I own a small civil practice. I give out bonuses and unfortunatley they are subjective based on how I think each staff member contributed to the company, how hard they worked, attitude, etc. I would like to enact a more qualitative incentive type system but do not know quite where to start. I want to get some feedback from both employers and employees on what you like and don't like. It is a New Years resolution of mine to get this right for next year. Thanks

RE: Year End Bonus

I think you always want to leave in a bonus system some room for the subjective.

One company I worked for had a very exotic system based on profit that included enormous tables of data to figure out your quarterly bonuses.  Sort of took the mystery out of the bonus but also bred contempt and cynicism.

For a small company, you may have the best ability to weigh individuals efforts and effectiveness for the company based on your personal knowledge vs. some formulaic system.

RE: Year End Bonus

I think you can build an objective "formula" to encompass the subjectivity your looking for.  Years of service.  How well they meet their objectives.  How well they get along with team memmbers and interface with the customer. How well the firm does.  Within each category there is obviously subjectivity, but it is itself structured and unambiguous as to what the expectations are.  This way at least a person can learn his/her strengths and weaknesses.  Plus, it covers you from accusations of unethical compensation practices.  

Aaron A. Spearin
Engineering Six-S'$

"The only constant in life is change." -Bruce Lee

RE: Year End Bonus

Bonuses are never "fair" in the minds of the staff.  The most effective bonus I ever got was the first full quarter after a merger--the new VP looked at profits and announced a $1,000/employee after-tax bonus.  People were singing his praises for years.  The formulaic ones always result in some amount of dissatisfaction (after the first year they become an entitlement and everything goes downhill from there).  Bonuses are much like raises--the people you treat best are happy for days and everyone else is pissed off forever.

The most common formula for bonuses (everybody gets the same percentage of their base salary) is absolutely the least motivating.  The issue always comes up "why do the people making the most already get the biggest bonus?"  A better technique is to take the whole pot and divide it by the number of employees.  If you have 100 employees and $100,000 bonus budget, then you can be certain that $1,000 will mean more to the lowest paid workers than $3,000 would have meant to the highest paid workers (they're often simply keeping score anyway).

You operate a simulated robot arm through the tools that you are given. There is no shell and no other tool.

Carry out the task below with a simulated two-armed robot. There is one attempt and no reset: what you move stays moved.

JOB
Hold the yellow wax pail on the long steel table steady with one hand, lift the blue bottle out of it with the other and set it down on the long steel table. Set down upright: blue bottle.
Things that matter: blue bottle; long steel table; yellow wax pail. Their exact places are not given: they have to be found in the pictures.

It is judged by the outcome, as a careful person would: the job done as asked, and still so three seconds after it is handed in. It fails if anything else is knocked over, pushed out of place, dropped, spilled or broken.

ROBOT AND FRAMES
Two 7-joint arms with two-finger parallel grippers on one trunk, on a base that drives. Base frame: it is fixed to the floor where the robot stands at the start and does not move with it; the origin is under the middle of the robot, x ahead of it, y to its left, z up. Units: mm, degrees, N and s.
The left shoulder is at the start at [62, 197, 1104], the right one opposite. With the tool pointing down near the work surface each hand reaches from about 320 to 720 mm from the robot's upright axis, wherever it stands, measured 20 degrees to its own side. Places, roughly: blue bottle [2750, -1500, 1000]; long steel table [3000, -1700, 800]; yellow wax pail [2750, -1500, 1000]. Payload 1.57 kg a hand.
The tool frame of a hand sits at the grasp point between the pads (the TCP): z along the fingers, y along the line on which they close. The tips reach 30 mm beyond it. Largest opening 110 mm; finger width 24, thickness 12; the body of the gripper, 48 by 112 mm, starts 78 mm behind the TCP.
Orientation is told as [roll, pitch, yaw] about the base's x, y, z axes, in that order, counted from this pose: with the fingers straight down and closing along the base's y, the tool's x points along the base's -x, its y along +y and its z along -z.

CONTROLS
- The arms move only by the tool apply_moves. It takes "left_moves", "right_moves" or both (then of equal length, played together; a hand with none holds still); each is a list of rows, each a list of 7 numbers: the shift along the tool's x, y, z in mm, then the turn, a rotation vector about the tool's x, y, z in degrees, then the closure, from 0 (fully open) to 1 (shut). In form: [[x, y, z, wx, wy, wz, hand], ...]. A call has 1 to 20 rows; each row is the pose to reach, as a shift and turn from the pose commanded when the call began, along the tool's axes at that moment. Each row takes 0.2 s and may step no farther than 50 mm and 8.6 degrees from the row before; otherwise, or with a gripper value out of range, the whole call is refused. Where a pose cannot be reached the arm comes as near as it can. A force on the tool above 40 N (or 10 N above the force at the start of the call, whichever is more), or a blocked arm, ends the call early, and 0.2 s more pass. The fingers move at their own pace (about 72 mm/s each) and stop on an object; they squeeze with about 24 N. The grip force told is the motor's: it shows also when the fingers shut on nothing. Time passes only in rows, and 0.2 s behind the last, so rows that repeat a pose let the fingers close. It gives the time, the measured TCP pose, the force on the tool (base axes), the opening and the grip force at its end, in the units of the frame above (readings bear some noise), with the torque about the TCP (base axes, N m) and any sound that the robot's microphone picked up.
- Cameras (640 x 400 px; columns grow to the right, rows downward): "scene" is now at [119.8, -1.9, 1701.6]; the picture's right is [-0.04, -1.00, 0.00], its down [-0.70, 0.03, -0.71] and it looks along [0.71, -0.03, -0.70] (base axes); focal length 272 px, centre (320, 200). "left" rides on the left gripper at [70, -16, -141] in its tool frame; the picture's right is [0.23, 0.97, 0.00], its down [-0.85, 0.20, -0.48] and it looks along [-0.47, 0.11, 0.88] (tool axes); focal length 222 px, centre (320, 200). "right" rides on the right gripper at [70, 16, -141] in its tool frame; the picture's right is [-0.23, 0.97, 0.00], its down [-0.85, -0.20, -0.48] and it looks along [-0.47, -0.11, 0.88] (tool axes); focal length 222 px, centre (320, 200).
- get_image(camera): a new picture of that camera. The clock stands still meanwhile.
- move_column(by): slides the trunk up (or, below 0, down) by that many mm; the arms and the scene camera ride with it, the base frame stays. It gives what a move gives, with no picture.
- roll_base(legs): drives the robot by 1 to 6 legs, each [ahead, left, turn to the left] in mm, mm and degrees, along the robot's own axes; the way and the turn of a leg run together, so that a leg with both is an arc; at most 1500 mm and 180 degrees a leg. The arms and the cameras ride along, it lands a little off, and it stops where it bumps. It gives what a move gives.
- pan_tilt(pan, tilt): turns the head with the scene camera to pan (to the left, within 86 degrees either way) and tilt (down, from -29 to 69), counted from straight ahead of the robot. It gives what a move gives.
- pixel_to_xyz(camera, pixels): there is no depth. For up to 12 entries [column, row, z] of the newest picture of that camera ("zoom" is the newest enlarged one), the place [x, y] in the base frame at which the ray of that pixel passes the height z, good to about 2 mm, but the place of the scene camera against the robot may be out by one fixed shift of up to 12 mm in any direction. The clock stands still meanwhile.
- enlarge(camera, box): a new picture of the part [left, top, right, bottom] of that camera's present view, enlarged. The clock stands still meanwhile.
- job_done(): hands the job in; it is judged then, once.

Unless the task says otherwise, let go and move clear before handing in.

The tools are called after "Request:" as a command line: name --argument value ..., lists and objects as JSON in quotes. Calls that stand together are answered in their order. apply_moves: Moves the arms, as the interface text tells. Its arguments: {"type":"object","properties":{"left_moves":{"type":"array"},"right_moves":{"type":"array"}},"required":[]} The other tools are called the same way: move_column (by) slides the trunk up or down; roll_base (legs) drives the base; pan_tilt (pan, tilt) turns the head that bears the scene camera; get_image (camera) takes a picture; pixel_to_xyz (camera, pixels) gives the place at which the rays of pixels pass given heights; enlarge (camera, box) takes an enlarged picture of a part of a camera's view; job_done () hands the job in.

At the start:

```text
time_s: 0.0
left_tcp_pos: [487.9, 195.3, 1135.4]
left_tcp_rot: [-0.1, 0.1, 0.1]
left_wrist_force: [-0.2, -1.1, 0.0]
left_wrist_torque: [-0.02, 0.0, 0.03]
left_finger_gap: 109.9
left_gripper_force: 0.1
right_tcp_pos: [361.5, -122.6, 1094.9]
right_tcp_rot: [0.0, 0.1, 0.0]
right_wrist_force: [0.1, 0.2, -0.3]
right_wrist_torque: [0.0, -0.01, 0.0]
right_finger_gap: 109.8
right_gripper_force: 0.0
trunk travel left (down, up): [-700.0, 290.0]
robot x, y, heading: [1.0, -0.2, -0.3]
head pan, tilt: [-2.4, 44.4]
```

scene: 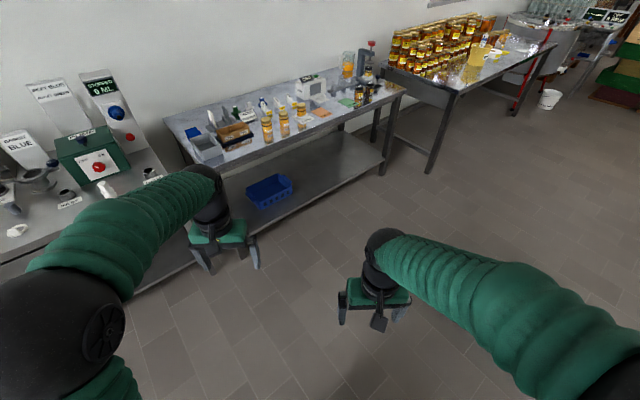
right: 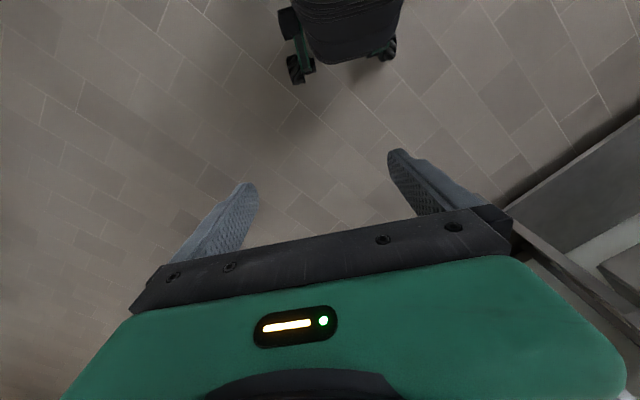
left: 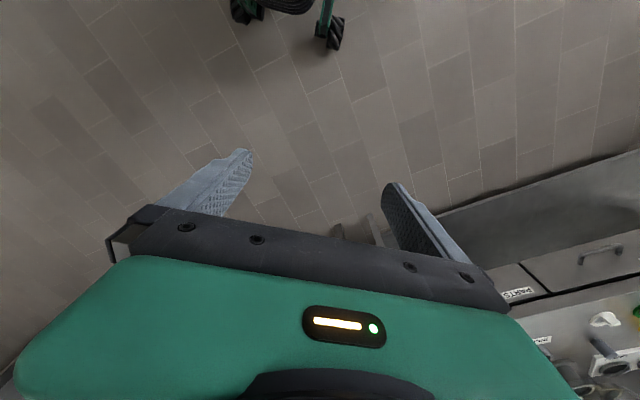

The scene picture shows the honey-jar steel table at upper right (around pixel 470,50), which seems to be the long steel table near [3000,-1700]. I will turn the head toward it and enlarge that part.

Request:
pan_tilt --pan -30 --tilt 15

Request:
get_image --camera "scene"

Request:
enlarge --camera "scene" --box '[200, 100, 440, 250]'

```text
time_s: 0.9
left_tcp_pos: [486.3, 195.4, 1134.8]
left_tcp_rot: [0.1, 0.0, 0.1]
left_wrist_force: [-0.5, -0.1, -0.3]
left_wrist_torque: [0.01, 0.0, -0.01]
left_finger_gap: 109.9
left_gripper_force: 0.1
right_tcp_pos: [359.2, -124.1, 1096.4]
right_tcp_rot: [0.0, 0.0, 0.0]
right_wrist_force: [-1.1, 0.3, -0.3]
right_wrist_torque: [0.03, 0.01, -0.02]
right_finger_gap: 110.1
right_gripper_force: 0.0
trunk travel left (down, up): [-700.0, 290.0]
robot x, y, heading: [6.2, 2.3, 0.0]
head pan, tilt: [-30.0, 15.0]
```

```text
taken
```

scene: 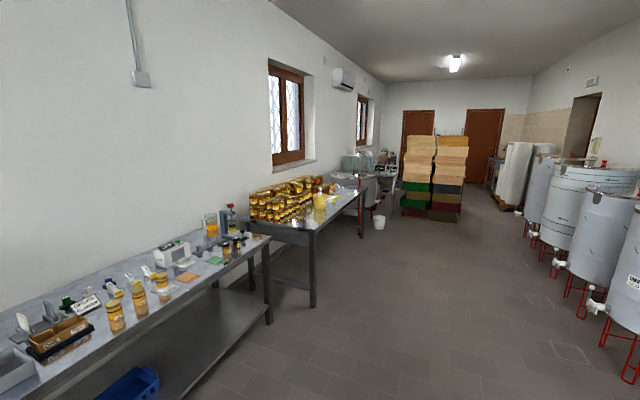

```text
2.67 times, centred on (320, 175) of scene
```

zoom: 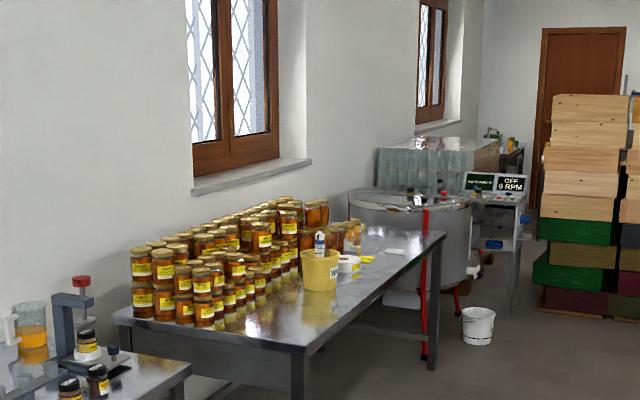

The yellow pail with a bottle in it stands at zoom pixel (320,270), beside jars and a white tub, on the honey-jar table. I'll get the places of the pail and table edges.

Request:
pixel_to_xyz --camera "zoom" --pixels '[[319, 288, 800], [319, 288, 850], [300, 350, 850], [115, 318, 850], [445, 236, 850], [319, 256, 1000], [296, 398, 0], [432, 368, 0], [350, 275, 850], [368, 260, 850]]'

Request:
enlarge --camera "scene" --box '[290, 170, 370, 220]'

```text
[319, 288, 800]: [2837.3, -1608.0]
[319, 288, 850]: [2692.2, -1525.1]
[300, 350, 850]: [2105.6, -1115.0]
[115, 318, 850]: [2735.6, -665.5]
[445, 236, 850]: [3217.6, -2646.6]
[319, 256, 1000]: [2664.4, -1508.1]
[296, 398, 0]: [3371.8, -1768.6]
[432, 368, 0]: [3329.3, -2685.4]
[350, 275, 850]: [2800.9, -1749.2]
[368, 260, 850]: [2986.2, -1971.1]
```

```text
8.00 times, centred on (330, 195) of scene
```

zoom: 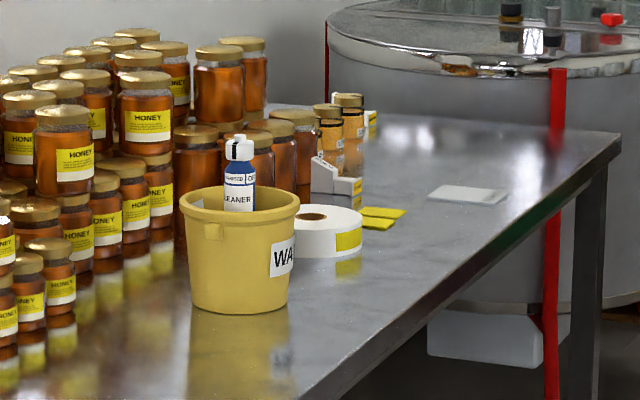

If you really want to motivate your folks through a bonus, make it after tax (i.e., provide tax makeup on their W2 so a $700 bonus shows up as $1,000 and you deposited the other $300 with the IRS).  People really appreciate after tax money even when it is only a shell game.


RE: Year End Bonus

Demming had some wise words about merit pay/appraisals etc

He regarded them as destructive.


Greg Locock

Please see FAQ731-376: Eng-Tips.com Forum Policies for tips on how to make the best use of Eng-Tips.

RE: Year End Bonus

Have you set any specific goals for the staff and used that as a measure of performance?  That seems to be a reasonable method- discuss the goals at the beginning of each year, revisit them halfway through the year, and then set bonuses based on achievement of the agreed-to goals.  But as others have said- the bonus becomes an entitlement, and if circumstances beyond your control (global economy, etc.) affect your profit, while the staff have indeed met their goals, then what do you do?

RE: Year End Bonus


That is a good idea. What kind of goals do you suggest?

RE: Year End Bonus

The problem with bonus formulas is that you get the performance you reward, but it is turely difficult to develop a formula to model the perfect manager. Wall Street is Rife with executives that got huge bomnuses based on formulas that rewarded actions that were actually dermential to the company. As a related example, a huge coperation that was (for a time) involved in contracting, outsourced its estimating and proposal preperation to an outside firm, which they paid on a per job basis. They also paid the firm a substantial bonus if the corperation got the project. Very shortly after implementing this system, the corperation had an abundence of work, all of which was too cheap to be profitable, and they owed the proposal firm a ton of money. It was not long before the corepration exited the construction business. I beleive you know who performed well and who did not. subjective bonuses in the end are the most effective.

RE: Year End Bonus

Yes you are correct. But I would like to have the goals set and evaluate their results and then make a subjective decision. I at least want them to have some sort of goals that are written down on paper. My problem is I dont know how to make the goals.

RE: Year End Bonus

Goals set at the beginning of the year often are meaningless by the middle of the year - things change.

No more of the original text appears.